The Utah Shakespearean Festival
Comedy, tragedy and musicals highlight this summer's shows
Also, from mid-August through Sept. 3, the Plays in Progress series will let USF audiences see staged readings of new works that are in development.
Following are reviews of this summer's six productions the three Randall shows and the three Adams productions (one of which has additional matinees in the nearby Auditorium).
Three Shakespearean classics "The Winter's Tale," "The Taming of the Shrew" and "Henry IV, Part 1" which range from light romantic comedy to brooding tragedy, are now onstage in the outdoor Adams Memorial Theatre.
Half tragedy, half "fairy tale"-oriented comedy, "The Winter's Tale" touches on such spiritual themes as faith and forgiveness.
The first half focuses on King Leontes, of Sicily, and his rapidly deepening rage and jealousy over what he perceives as an adulterous relationship between his beloved queen Hermione and his cherished boyhood friend King Polixenes, of Bohemia. In fairly quick order Leontes orders his courtier Camillo to poison Polixenes (not carried out), packs Hermione off to prison and exiles her newborn daughter, into the woods, where she's expected to die (as he believes she was fathered by Polixenes).
The second half picks up 16 years later in Bohemia, where both Polixenes and Camillo have fled, and where the infant child was left and abandoned. But those 16 years have made a lot of difference. The child named Perdita by the Old Shepherd and his son Willem, who discovered her is now madly in love with handsome young Prince Florizel (Polixenes' son), who is unaware of her royal lineage.
The fast-paced comedy of the second half keeps the entire production from feeling three hours long.
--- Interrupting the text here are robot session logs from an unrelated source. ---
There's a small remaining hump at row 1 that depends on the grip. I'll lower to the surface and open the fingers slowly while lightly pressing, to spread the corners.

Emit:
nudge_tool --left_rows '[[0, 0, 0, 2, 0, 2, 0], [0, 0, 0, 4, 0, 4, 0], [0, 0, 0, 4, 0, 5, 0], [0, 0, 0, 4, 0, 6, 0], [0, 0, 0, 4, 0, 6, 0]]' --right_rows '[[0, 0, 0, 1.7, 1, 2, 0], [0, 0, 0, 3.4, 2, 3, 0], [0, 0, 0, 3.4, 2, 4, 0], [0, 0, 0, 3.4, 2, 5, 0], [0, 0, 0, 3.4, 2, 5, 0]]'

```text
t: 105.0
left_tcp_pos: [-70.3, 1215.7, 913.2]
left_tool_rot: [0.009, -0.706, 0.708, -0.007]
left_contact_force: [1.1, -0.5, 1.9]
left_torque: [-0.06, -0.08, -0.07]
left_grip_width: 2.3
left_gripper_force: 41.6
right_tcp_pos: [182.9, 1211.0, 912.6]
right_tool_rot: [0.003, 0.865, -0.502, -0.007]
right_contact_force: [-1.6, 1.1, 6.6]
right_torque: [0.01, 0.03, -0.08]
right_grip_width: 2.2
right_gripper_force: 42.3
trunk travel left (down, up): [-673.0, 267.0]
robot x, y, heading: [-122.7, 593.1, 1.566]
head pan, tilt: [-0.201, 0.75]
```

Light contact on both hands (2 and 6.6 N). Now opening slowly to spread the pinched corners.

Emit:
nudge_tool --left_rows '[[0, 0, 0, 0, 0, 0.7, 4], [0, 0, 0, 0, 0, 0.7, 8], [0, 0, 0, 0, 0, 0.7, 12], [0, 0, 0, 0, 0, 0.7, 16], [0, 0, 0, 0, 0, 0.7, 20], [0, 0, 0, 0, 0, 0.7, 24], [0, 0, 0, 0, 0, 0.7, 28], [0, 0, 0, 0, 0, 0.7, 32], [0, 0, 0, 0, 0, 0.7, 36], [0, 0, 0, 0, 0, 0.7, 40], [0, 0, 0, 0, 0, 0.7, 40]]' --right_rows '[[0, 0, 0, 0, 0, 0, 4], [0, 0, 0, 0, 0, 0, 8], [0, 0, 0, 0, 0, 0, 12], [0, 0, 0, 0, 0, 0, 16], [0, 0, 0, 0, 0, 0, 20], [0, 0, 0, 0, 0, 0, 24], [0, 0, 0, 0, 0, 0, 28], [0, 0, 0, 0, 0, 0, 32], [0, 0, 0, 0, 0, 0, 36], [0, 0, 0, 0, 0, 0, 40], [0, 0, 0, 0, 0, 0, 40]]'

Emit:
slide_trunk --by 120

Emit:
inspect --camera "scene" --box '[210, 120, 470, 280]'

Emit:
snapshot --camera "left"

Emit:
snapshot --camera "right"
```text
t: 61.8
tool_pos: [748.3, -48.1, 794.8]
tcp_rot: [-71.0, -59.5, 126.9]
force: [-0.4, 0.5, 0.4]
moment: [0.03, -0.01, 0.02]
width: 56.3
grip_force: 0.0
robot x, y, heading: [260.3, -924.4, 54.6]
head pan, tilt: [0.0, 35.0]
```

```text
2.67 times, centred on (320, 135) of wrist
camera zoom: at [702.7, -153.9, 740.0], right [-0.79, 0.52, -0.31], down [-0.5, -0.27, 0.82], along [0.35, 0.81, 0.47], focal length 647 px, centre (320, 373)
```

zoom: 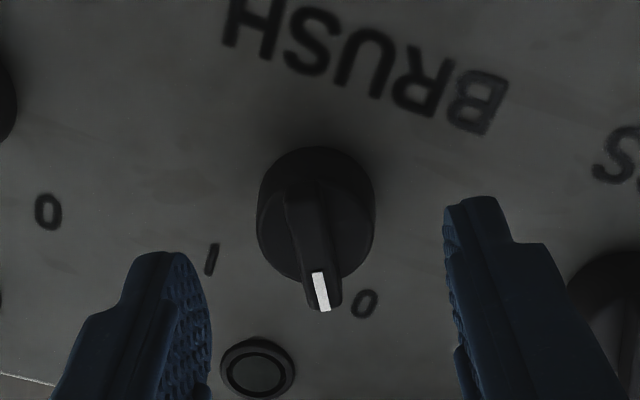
Director Fontaine Syer keeps things moving smoothly and has injected one unusual aspect into the staging.
For the first time in its 42-year history, the festival has an actor in contemporary attire on the outdoor stage. Michael David Edwards is listed as Storyteller a narrator who wanders in and out, usually at the beginning of new scenes, and wears casual street clothes, carrying a basket of props he hands out to other actors. Then, during the second half, he appears as Autolycus, a comical rogue who fleeces the unwary Bohemian shepherds of their money.